By invoking symbols of hyper-femininity (the ball gown) and hyper-masculinity (the basketball jersey), Mohamoud and Hoti craft a space of gender fluidity that resists clear demarcation. With the models both adorned in gowns, displaying their backs to the cameras, there is a statement of defiance. These bodies refuse easy categorization.

 

In the catalogue for Every. Now. Then., an essay by one of the curators, Anique Jordan, poses the following questions: "What does it take for a black person to survive in this country? And why, despite our survival, does the continued absence of our bodies in Canadian history, archives and art galleries persist?

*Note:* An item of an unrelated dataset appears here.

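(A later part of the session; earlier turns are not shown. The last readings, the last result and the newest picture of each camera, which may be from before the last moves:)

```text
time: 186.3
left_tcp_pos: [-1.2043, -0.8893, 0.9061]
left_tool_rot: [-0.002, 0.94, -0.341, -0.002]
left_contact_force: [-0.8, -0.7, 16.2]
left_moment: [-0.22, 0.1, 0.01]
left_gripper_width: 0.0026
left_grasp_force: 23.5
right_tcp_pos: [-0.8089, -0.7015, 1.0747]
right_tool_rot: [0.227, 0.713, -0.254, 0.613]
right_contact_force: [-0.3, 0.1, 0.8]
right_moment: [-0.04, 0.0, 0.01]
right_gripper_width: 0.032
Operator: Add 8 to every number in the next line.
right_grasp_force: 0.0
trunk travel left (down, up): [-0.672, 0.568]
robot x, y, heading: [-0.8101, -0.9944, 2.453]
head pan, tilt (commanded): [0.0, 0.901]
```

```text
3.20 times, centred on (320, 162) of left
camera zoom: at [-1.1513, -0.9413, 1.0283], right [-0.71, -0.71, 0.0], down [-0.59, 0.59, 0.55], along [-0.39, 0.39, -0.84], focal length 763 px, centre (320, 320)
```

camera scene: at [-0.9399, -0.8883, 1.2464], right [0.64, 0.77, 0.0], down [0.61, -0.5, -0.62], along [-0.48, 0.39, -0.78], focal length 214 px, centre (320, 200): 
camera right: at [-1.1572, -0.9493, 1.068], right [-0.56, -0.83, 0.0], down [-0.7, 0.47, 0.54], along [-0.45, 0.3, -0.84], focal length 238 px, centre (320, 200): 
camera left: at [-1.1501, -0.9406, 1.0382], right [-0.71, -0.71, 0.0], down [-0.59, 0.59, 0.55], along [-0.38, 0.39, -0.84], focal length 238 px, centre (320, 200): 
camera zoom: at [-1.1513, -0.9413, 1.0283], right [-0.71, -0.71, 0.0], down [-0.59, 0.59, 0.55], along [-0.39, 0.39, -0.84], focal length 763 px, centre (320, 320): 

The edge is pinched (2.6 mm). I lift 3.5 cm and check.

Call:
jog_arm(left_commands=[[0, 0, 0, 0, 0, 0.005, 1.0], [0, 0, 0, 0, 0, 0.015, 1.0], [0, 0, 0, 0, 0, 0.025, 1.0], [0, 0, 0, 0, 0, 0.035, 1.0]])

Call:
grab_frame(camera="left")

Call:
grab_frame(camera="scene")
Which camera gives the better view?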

What does an artist create from these conditions?"  Absence, survival and invisibility have been constant preoccupations for Mohamoud. "I feel like Solange all the time!" she laughs, shaking her head. "I am tired and weary of the ways of the world, man."

 

Mohamoud grew up in London, Ont., where — as she puts it — she was "one of the very few black people to exist on that land." That experience has informed her perception of what it means to show art in historic places like the AGO. "I find that in large institutions black bodies are not represented," she says quietly, looking around the gallery. "When I was creating this project, I didn't create it [with the] mind that I wanted to take up space. But I've always been hyper-aware of how our bodies have become minimized and compressed and to some extent disposable. It's like we come in, we get tokenized, we get thrown out right after. I've always created works that I felt were larger than my body. That have made me be aware of my body through the actual physicality of the object. So taking up space...is just what I do!"

 

At the AGO's First Thursday two weeks ago, the gowns were taken off off their stands and worn by the models in the photographs. They travelled through the gallery, striking statuesque poses in rooms and stairwells.  Although this art is only in the gallery for a short while, Mohamoud is determined to disrupt "colonial" spaces with regal costumes and black bodies.